━━━ Dataset excerpt ━━━

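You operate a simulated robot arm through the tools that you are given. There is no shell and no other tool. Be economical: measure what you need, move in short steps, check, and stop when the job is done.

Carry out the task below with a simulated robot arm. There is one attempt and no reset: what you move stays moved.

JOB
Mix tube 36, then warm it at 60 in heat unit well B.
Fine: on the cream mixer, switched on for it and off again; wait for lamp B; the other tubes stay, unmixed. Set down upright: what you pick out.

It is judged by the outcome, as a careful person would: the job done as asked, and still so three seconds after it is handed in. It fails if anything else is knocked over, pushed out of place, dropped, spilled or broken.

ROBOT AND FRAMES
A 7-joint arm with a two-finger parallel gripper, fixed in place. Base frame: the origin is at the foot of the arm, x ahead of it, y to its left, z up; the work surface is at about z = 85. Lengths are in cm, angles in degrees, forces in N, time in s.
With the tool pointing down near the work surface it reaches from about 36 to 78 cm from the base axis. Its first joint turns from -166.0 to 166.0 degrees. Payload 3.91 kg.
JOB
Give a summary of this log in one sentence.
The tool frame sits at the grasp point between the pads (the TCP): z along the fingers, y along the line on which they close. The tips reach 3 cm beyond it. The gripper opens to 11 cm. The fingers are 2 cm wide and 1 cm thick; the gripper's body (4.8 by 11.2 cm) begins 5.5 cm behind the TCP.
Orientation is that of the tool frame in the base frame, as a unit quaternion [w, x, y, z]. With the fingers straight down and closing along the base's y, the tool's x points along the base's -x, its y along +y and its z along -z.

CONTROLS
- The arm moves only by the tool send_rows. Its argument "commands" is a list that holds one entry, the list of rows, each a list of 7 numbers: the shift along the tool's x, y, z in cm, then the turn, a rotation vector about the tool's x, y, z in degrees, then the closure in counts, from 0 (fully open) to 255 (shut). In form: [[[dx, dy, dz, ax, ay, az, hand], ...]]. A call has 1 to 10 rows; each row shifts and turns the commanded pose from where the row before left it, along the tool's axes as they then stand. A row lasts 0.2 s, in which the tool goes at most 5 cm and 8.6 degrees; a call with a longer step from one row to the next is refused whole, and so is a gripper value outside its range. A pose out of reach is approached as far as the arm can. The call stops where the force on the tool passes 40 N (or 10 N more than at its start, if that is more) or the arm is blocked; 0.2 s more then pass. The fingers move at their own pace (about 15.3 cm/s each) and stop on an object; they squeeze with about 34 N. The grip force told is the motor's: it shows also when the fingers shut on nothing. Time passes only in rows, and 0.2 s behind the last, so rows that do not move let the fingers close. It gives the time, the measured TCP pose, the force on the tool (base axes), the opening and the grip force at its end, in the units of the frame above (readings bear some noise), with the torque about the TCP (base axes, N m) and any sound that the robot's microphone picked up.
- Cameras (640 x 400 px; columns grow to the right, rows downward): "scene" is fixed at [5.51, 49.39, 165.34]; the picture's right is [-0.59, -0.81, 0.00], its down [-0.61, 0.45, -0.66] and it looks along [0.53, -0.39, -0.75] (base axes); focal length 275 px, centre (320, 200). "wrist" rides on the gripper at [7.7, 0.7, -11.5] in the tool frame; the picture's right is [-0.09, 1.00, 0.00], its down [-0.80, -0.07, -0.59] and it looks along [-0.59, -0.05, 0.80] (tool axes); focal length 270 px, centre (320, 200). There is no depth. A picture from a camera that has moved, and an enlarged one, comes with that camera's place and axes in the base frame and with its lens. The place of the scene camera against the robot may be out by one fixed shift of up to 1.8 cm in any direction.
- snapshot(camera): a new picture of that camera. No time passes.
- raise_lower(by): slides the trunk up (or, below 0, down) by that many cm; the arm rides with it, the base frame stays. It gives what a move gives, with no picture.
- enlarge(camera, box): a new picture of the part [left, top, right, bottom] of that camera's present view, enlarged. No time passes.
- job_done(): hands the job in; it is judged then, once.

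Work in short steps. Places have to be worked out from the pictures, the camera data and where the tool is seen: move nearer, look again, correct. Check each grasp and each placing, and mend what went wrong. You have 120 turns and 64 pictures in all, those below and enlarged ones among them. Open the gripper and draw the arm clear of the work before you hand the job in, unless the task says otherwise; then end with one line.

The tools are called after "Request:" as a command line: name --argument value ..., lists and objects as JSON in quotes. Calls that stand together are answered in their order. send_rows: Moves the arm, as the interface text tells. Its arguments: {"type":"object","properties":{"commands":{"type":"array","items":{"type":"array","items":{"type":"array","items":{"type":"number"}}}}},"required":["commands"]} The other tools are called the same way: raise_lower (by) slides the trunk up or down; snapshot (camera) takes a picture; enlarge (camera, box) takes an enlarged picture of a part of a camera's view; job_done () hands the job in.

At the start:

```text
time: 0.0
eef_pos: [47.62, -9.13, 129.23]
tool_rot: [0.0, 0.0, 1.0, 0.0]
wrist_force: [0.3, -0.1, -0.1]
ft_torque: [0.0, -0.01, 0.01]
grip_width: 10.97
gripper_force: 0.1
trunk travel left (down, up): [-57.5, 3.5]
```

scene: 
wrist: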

━━━

_Required task_:
Take the lines above and retype all of them exactly.

_Exercise result_:
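You operate a simulated robot arm through the tools that you are given. There is no shell and no other tool. Be economical: measure what you need, move in short steps, check, and stop when the job is done.

Carry out the task below with a simulated robot arm. There is one attempt and no reset: what you move stays moved.

JOB
Mix tube 36, then warm it at 60 in heat unit well B.
Fine: on the cream mixer, switched on for it and off again; wait for lamp B; the other tubes stay, unmixed. Set down upright: what you pick out.

It is judged by the outcome, as a careful person would: the job done as asked, and still so three seconds after it is handed in. It fails if anything else is knocked over, pushed out of place, dropped, spilled or broken.

ROBOT AND FRAMES
A 7-joint arm with a two-finger parallel gripper, fixed in place. Base frame: the origin is at the foot of the arm, x ahead of it, y to its left, z up; the work surface is at about z = 85. Lengths are in cm, angles in degrees, forces in N, time in s.
With the tool pointing down near the work surface it reaches from about 36 to 78 cm from the base axis. Its first joint turns from -166.0 to 166.0 degrees. Payload 3.91 kg.
JOB
Give a summary of this log in one sentence.
The tool frame sits at the grasp point between the pads (the TCP): z along the fingers, y along the line on which they close. The tips reach 3 cm beyond it. The gripper opens to 11 cm. The fingers are 2 cm wide and 1 cm thick; the gripper's body (4.8 by 11.2 cm) begins 5.5 cm behind the TCP.
Orientation is that of the tool frame in the base frame, as a unit quaternion [w, x, y, z]. With the fingers straight down and closing along the base's y, the tool's x points along the base's -x, its y along +y and its z along -z.

CONTROLS
- The arm moves only by the tool send_rows. Its argument "commands" is a list that holds one entry, the list of rows, each a list of 7 numbers: the shift along the tool's x, y, z in cm, then the turn, a rotation vector about the tool's x, y, z in degrees, then the closure in counts, from 0 (fully open) to 255 (shut). In form: [[[dx, dy, dz, ax, ay, az, hand], ...]]. A call has 1 to 10 rows; each row shifts and turns the commanded pose from where the row before left it, along the tool's axes as they then stand. A row lasts 0.2 s, in which the tool goes at most 5 cm and 8.6 degrees; a call with a longer step from one row to the next is refused whole, and so is a gripper value outside its range. A pose out of reach is approached as far as the arm can. The call stops where the force on the tool passes 40 N (or 10 N more than at its start, if that is more) or the arm is blocked; 0.2 s more then pass. The fingers move at their own pace (about 15.3 cm/s each) and stop on an object; they squeeze with about 34 N. The grip force told is the motor's: it shows also when the fingers shut on nothing. Time passes only in rows, and 0.2 s behind the last, so rows that do not move let the fingers close. It gives the time, the measured TCP pose, the force on the tool (base axes), the opening and the grip force at its end, in the units of the frame above (readings bear some noise), with the torque about the TCP (base axes, N m) and any sound that the robot's microphone picked up.
- Cameras (640 x 400 px; columns grow to the right, rows downward): "scene" is fixed at [5.51, 49.39, 165.34]; the picture's right is [-0.59, -0.81, 0.00], its down [-0.61, 0.45, -0.66] and it looks along [0.53, -0.39, -0.75] (base axes); focal length 275 px, centre (320, 200). "wrist" rides on the gripper at [7.7, 0.7, -11.5] in the tool frame; the picture's right is [-0.09, 1.00, 0.00], its down [-0.80, -0.07, -0.59] and it looks along [-0.59, -0.05, 0.80] (tool axes); focal length 270 px, centre (320, 200). There is no depth. A picture from a camera that has moved, and an enlarged one, comes with that camera's place and axes in the base frame and with its lens. The place of the scene camera against the robot may be out by one fixed shift of up to 1.8 cm in any direction.
- snapshot(camera): a new picture of that camera. No time passes.
- raise_lower(by): slides the trunk up (or, below 0, down) by that many cm; the arm rides with it, the base frame stays. It gives what a move gives, with no picture.
- enlarge(camera, box): a new picture of the part [left, top, right, bottom] of that camera's present view, enlarged. No time passes.
- job_done(): hands the job in; it is judged then, once.

Work in short steps. Places have to be worked out from the pictures, the camera data and where the tool is seen: move nearer, look again, correct. Check each grasp and each placing, and mend what went wrong. You have 120 turns and 64 pictures in all, those below and enlarged ones among them. Open the gripper and draw the arm clear of the work before you hand the job in, unless the task says otherwise; then end with one line.

The tools are called after "Request:" as a command line: name --argument value ..., lists and objects as JSON in quotes. Calls that stand together are answered in their order. send_rows: Moves the arm, as the interface text tells. Its arguments: {"type":"object","properties":{"commands":{"type":"array","items":{"type":"array","items":{"type":"array","items":{"type":"number"}}}}},"required":["commands"]} The other tools are called the same way: raise_lower (by) slides the trunk up or down; snapshot (camera) takes a picture; enlarge (camera, box) takes an enlarged picture of a part of a camera's view; job_done () hands the job in.

At the start:

```text
time: 0.0
eef_pos: [47.62, -9.13, 129.23]
tool_rot: [0.0, 0.0, 1.0, 0.0]
wrist_force: [0.3, -0.1, -0.1]
ft_torque: [0.0, -0.01, 0.01]
grip_width: 10.97
gripper_force: 0.1
trunk travel left (down, up): [-57.5, 3.5]
```

scene: 
wrist: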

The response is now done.